The addition of Ollie Hammett as Director came in 2007, and Beat360 has grown out beyond just being a great place to track and mix. Today, this flexible sound concern takes on everything that touches artists and producers – management, synch, publishing, distribution and more. Corporate clients have been attracted too, including Nike, Reebok, L’Oreal, Chevy, Motorola and Microsoft.
With all that going on, they seem as eager as any of us to see what’s next, as Hammett made abundantly clear in a recent convo.
What kind of group are you and Mark working with at Beat360?
It’s essentially just the two of us, and we have a pool of assistants who help with the day-to-day running of projects. As a small team we cover as much as we can in-house and for larger projects we outsource to additional engineers as and when needed.
Mark came up in the industry as an engineer, producer and mixer. Recently he has been establishing a name for himself as an exceptional co-writer working with artists/writers such as Teddy Geiger, Cathy Dennis and PNAU (production duo behind Empire Of The Sun).
My time is equally split between studio work as an engineer/mixer and project management/business development. Projects I’ve worked on include Idris Elba’s High Class problems v1 (engineer/mixed), The Sounds’ Crossing the Rubicon (engineer), A-Ha’s upcoming Farewell single (engineer & additional production), and So So Glos‘ self-titled debut album (mix engineer).
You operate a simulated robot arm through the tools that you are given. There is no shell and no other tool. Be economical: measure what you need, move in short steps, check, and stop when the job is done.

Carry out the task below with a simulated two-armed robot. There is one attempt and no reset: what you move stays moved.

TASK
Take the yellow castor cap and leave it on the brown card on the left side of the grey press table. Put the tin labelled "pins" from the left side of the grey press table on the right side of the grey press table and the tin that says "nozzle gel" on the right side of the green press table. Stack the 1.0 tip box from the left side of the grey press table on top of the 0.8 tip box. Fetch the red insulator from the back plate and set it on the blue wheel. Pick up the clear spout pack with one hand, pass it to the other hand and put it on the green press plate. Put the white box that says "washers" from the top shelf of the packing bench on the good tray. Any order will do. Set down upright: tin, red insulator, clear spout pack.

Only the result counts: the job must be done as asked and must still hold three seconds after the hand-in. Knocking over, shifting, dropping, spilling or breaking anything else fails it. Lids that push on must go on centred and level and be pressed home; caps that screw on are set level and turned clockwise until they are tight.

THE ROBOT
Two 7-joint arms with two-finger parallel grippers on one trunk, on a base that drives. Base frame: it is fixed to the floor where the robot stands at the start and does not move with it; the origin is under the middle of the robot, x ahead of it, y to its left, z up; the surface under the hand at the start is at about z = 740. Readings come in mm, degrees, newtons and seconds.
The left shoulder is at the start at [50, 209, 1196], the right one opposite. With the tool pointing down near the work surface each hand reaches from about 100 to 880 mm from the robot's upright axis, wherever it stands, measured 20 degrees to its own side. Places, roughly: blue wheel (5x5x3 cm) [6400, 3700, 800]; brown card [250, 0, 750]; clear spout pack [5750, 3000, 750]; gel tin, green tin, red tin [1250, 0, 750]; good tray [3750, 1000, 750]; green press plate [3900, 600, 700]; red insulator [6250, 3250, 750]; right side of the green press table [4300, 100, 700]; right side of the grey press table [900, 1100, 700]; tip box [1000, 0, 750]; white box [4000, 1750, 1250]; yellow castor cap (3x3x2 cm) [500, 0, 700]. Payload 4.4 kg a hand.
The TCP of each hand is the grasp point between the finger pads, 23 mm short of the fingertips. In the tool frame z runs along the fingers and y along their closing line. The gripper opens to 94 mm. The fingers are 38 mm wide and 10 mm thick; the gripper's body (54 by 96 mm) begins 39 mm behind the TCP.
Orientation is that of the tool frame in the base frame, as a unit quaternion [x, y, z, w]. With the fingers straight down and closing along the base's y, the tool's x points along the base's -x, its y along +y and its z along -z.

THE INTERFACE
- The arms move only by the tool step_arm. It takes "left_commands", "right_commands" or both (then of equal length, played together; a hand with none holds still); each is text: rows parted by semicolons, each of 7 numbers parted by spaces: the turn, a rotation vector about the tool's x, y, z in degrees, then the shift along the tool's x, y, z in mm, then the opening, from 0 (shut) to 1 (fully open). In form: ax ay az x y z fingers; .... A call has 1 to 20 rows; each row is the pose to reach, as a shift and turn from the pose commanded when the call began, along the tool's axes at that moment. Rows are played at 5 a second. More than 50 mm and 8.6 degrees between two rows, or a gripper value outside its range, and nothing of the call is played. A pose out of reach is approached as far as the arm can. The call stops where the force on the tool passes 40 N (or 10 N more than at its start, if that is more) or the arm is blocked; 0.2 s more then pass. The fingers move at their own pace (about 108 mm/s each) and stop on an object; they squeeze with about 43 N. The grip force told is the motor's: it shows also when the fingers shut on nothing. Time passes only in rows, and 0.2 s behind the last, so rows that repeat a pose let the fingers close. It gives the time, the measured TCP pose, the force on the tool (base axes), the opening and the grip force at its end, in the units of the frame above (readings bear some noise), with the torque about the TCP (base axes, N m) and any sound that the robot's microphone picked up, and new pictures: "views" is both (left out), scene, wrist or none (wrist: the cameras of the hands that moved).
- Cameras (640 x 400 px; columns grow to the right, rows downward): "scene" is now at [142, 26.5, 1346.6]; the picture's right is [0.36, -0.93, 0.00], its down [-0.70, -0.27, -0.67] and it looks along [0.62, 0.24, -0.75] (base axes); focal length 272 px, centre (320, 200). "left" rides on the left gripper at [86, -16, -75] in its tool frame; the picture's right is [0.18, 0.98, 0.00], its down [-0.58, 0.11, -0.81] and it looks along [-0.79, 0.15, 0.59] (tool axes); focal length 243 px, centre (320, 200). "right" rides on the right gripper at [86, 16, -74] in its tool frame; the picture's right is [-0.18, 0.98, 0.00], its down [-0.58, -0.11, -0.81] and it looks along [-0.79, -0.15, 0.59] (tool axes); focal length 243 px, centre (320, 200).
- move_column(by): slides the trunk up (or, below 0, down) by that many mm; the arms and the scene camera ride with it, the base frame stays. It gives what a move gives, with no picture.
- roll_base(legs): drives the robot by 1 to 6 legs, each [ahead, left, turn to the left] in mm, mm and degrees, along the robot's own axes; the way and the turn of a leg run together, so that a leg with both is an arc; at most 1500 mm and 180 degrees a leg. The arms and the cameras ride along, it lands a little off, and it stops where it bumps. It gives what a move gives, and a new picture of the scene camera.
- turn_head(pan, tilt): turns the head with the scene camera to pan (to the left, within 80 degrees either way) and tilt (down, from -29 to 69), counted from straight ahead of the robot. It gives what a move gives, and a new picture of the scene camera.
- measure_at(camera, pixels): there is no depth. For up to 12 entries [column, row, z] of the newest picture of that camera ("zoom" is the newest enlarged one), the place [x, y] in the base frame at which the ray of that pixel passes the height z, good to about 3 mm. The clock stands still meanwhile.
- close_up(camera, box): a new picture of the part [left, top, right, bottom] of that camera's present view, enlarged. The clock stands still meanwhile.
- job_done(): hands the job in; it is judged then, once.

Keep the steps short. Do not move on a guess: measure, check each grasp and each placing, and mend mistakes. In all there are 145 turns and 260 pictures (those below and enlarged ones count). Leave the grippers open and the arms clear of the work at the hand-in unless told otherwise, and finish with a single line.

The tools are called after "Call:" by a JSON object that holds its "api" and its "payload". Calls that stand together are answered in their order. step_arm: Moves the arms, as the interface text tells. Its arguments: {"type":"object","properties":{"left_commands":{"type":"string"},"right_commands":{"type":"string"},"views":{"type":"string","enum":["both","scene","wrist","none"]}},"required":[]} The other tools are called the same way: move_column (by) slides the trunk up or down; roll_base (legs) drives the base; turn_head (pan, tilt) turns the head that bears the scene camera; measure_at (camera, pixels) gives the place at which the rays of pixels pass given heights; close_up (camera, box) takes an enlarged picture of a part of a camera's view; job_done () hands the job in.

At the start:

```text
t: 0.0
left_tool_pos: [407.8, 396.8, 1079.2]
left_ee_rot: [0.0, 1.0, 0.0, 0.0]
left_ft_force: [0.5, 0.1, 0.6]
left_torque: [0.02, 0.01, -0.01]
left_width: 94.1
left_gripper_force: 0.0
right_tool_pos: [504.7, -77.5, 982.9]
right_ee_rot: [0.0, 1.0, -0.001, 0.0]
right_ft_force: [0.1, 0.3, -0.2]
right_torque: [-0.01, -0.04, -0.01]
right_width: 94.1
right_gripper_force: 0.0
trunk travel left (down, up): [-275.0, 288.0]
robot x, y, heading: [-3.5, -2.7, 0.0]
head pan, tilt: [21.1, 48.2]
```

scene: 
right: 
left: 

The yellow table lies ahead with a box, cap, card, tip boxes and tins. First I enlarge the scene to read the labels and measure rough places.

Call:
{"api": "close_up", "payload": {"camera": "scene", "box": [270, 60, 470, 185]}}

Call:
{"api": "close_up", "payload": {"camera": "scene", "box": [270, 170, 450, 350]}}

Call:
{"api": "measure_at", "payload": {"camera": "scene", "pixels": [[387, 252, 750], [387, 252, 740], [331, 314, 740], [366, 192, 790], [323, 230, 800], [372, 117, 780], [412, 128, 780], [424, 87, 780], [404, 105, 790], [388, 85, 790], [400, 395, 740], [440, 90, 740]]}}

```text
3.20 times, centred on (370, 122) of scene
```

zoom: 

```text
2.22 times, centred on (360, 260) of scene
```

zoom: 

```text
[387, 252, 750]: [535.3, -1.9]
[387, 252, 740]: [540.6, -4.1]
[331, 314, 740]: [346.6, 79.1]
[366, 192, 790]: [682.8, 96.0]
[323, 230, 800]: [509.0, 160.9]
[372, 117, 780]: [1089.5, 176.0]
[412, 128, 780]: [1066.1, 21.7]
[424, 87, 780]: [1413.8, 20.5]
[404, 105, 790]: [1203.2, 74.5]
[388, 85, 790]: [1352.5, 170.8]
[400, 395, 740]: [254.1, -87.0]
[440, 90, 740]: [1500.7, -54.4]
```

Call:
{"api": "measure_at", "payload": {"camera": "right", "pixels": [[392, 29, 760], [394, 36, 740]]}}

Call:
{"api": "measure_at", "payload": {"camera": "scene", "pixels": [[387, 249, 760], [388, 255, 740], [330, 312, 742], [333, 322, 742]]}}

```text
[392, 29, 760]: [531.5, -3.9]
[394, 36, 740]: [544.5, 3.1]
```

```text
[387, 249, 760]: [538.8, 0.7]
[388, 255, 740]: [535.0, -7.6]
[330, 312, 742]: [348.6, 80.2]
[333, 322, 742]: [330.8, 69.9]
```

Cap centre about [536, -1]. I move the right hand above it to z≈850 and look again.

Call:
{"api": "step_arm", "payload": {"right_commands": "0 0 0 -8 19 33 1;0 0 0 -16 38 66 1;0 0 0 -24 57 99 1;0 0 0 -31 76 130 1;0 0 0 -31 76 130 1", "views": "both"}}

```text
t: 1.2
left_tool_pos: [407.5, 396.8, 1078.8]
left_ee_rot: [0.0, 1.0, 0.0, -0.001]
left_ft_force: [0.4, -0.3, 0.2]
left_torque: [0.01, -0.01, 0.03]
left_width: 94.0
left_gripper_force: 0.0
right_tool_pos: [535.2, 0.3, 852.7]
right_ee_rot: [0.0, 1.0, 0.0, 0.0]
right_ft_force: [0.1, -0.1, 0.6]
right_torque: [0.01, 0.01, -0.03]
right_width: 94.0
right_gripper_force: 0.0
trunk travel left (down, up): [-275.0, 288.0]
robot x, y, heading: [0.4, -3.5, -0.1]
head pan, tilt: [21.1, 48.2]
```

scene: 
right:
That’s a small but diversified and accomplished core team. From there, how would you explain Beat360 as a business today? Is it a recording facility? Mix facility? Producer/songwriter haven? All of the above, or is it something else entirely?
I would say we’re all of the above. We market ourselves as a “full service music and audio solutions company.” It was originally established as a private recording, production and mixing facility for Mark’s projects. We now work with a whole array of different clients – bands, brands, digital interactive agencies, management companies, record labels — less and less — and independent artists more and more.
While diversifying, it’s really important for us to continue to try and bridge the artist development gap we now see in the music industry, so I think this is something that’s integral to everything we do. We’re always looking for opportunities for the artists we work with through our network of contacts and relationships.
I’ve had a couple visits to your studio HQ in the landmark Film Center Building, and it seems like a very productive place to work. Can you fill us in on the design philosophy, plus the hardware and software goodies?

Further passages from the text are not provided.